Made me feel better.
May 2nd, 2006 at 12:00 am
It was expected that the morning and afternoon commutes would be light. Mine, from Bonita to downtown SD and back along Hwy. 54 and I-5, was noticeably different for a different reason, though; the traffic load seemed to be a perfect fit for which the system was designed.
Thesis: by staying home from work on May/Law Day, the illegal immigrants – and slackers who’ll jump at any excuse to “call in sick” – relieved the workforce of its least reliable members. Not “reliable” in the sense that all illegal immigrants are’t good workers – part of the problem, as their lawbreaking employers have recognized, is that they often shame other legal employees with their work ethic. I use “reliable” in the sense that these are the workers who can be literally counted upon, who are an accurately definable component of our employee database, from which urban planners and traffic engineers can calculate expected population loads and design systems for them accordingly.

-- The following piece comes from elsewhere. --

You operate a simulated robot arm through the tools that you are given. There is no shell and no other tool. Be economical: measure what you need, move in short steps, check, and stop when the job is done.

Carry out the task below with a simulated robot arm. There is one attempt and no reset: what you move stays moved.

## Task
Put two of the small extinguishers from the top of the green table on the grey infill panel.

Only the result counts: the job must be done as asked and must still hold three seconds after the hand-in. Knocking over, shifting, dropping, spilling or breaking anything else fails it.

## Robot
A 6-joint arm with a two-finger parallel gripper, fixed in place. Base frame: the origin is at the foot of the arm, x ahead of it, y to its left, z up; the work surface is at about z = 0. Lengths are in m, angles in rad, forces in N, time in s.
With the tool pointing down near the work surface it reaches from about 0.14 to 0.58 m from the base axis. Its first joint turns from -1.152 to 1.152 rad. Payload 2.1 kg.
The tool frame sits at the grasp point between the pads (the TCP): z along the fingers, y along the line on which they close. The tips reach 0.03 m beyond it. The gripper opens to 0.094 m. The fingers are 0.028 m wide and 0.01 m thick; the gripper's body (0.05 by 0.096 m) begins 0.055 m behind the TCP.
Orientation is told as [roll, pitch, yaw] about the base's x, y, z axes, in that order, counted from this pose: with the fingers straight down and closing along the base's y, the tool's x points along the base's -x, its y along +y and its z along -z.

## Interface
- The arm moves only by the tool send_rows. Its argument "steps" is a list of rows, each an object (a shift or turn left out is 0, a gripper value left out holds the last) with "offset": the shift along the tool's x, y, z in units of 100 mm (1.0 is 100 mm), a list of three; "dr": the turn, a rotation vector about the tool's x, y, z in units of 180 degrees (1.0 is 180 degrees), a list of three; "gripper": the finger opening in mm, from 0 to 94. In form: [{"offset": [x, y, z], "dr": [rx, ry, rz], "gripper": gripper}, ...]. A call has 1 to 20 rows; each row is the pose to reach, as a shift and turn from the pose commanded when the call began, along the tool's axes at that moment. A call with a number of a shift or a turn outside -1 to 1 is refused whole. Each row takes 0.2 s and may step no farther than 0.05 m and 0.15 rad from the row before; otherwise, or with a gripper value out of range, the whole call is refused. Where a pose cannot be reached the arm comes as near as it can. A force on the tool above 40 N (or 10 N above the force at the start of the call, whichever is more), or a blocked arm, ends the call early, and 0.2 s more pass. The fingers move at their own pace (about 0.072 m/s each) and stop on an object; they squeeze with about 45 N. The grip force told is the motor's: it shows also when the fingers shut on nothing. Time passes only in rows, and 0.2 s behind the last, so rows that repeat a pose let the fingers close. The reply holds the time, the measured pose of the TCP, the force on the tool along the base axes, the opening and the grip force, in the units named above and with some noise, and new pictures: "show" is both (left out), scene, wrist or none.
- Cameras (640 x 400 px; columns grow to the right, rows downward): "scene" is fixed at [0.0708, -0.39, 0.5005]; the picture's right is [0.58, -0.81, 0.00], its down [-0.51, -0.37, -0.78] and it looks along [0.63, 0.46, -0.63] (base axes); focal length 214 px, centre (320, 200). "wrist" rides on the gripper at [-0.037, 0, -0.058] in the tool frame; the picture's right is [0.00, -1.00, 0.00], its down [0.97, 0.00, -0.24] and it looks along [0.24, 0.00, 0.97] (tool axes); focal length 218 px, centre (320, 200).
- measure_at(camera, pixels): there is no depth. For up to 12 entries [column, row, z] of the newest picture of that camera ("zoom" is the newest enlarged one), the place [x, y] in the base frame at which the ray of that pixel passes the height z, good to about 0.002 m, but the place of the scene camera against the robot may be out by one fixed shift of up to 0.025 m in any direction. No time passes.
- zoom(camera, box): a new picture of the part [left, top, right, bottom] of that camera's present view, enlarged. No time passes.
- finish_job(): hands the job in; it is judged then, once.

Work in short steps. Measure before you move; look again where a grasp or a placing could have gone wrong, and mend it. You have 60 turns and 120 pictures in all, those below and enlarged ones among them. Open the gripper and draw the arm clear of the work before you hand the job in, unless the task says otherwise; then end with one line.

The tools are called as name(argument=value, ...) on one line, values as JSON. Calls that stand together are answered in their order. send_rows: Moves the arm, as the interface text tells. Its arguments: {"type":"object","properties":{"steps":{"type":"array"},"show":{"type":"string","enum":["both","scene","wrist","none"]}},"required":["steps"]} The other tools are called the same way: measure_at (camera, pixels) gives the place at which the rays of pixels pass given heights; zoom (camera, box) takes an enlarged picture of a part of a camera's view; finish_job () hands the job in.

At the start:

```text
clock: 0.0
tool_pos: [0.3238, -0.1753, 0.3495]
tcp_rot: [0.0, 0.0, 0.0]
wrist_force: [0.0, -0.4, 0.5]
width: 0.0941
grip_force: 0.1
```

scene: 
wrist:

I submit that the reason why my commute seemed to work so well yesterday was that for one brief shining moment the system actually carried the load for which it was designed, not that which had been foisted upon it by uncontrolled illegal immigration. It wasn’t burdened with unaccounted traffic, which planners could never legitimately envision or document, and thus it lived up to its expectations and produced, for me at least, a record home-bound commute of 20 minutes door-to-door without any stops or slowdowns along the way.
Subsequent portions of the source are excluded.